Saturday, March 05, 2016

Harvard Law to Abandon Crest Linked to Slavery
By ANEMONA HARTOCOLLIS
New York Times
MARCH 4, 2016

Harvard Law School is poised to abandon an 80-year-old shield based on the crest of a slaveholding family that helped endow the institution, as campuses across the country debate the use of historic names and symbols that some consider offensive.

On Friday, a law school committee said the shield did not represent Harvard values. It shows three sheaves of wheat, a symbol that is derived from the family crest of an 18th-century slave owner, Isaac Royall Jr., who endowed the first law professorship at Harvard, though the gift did not by itself create the law school. The image of the wheat appears under the word “Veritas,” or “Truth” in Latin, the Harvard motto.

“We believe that if the law school is to have an official symbol, it must more closely represent the values of the law school, which the current shield does not,” the committee wrote. Its recommendation was endorsed by the law school dean, Martha Minow, and is considered likely to be approved by Harvard’s corporation.

But it came with a passionate dissent from Annette Gordon-Reed, a professor of legal history who is known for her scholarship on Thomas Jefferson and his relationship with Sally Hemings, his slave. The work of Ms. Gordon-Reed, who had argued that historians had too readily discounted the oral testimony of Hemings’s descendants, was vindicated in 1998 by DNA evidence showing that Jefferson fathered a child by Hemings.

In her dissent, Ms. Gordon-Reed wrote that erasing the Royalls would also extinguish the memory of the slaves whose labor contributed to the founding of the law school. “People should have to think about slavery when they think of the Harvard shield; but from now on, with a narrative that emphasizes the enslaved, not the Royall family,” Ms. Gordon-Reed wrote. She was joined by one other member of the 12-member committee, Annie Rittgers, a law student.

Ms. Gordon-Reed said sheaves of wheat had also appeared on American pennies and did not have the visceral associations of a Confederate or Nazi flag. Besides, she said, since it was designed in 1936, the shield had taken on its own meaning, separate from the Royall family, honoring the law school graduates. Her opinion acknowledged the complexities that universities confront in dealing with these issues and was a rare departure from the cautious approach of many campuses.

Several universities, including Harvard, Yale, Princeton and M.I.T., have decided to abolish or to consider abolishing the title of “master” for those who oversee student residences, because of potential associations with slavery. Amherst College has decided to purge official references to its unofficial mascot, Lord Jeffery Amherst, a military commander in the French and Indian War who was accused of brutality toward Native Americans.

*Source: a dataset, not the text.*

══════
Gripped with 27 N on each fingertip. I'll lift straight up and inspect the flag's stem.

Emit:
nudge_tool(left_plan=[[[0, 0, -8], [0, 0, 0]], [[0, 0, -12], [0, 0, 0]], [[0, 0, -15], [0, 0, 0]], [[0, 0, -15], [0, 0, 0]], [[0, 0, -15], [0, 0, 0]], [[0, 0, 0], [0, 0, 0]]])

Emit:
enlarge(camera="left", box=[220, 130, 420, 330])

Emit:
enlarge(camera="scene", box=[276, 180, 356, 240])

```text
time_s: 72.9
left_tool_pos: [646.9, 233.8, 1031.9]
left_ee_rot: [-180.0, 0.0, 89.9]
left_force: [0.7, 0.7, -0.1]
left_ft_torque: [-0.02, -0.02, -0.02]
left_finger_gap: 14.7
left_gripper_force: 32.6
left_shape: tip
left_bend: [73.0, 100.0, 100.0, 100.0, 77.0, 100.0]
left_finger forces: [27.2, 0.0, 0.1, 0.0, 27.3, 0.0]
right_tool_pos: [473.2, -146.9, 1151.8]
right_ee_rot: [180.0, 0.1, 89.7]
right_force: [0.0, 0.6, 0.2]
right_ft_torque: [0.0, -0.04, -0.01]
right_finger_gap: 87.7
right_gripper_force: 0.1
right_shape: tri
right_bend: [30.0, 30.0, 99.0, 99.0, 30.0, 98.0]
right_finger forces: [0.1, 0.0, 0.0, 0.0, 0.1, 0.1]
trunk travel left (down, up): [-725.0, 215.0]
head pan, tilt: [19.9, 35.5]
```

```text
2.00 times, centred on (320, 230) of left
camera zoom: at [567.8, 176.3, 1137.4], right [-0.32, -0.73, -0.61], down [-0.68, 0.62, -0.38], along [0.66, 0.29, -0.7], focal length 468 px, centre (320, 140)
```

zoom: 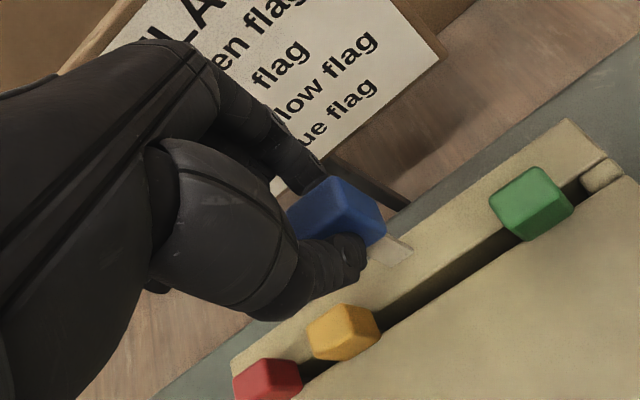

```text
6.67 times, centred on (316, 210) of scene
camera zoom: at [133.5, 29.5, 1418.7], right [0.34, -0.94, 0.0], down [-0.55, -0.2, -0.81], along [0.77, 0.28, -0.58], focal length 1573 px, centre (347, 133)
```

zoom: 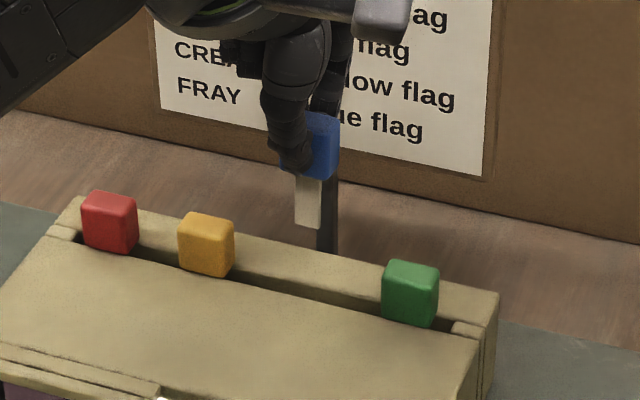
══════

On the other hand, some administrators have found themselves criticized for trying to show racial sensitivity. In December, two Harvard College deans apologized for distributing place mats labeled “Holiday Placemat for Social Justice,” which offered advice to students about how to discuss controversies such as the house “master” title, “black murders in the street” and “Islamophobia/refugees” with their families. The place mats advised students to, for example, “listen mindfully,” “breathe” and “ask questions.”

In the letter of apology, the deans, Stephen Lassonde and Thomas Dingman, said the place mat “failed to account for the many viewpoints that exist on our campus.”

Others have been criticized for supporting free speech, such as Erika Christakis, a Yale lecturer who argued for “transgressive” Halloween costumes that students said could perpetuate racial stereotypes.

Bruce H. Mann, a Harvard law professor and the chairman of the committee, said Friday that the rest of the committee had agreed that the history of slavery had to be remembered, but disagreed about how to do it.

In an email Friday, Ms. Gordon-Reed said she had been influenced by her scholarship on Hemings. “This is my life’s work,” she said. “I sincerely believe that we owe it to the enslaved to work through those feelings and think of ways to carry their stories forward. And we should do that in a way that shows the inherently entwined nature of the good and bad of our past, using written text and symbols like the sheaves and, even, buildings like Monticello.”